Given request:
Produce the listing below again, exactly as shown.
^^^^^^^^^^^^^^^^
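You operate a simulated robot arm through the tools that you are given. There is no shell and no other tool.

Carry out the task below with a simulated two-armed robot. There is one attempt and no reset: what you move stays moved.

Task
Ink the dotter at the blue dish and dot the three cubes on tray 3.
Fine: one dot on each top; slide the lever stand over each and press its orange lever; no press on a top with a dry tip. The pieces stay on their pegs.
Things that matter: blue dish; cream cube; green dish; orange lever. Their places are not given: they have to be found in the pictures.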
^^^^^^^^^^^^^^^^
Answer for this exercise:
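You operate a simulated robot arm through the tools that you are given. There is no shell and no other tool.

Carry out the task below with a simulated two-armed robot. There is one attempt and no reset: what you move stays moved.

Task
Ink the dotter at the blue dish and dot the three cubes on tray 3.
Fine: one dot on each top; slide the lever stand over each and press its orange lever; no press on a top with a dry tip. The pieces stay on their pegs.
Things that matter: blue dish; cream cube; green dish; orange lever. Their places are not given: they have to be found in the pictures.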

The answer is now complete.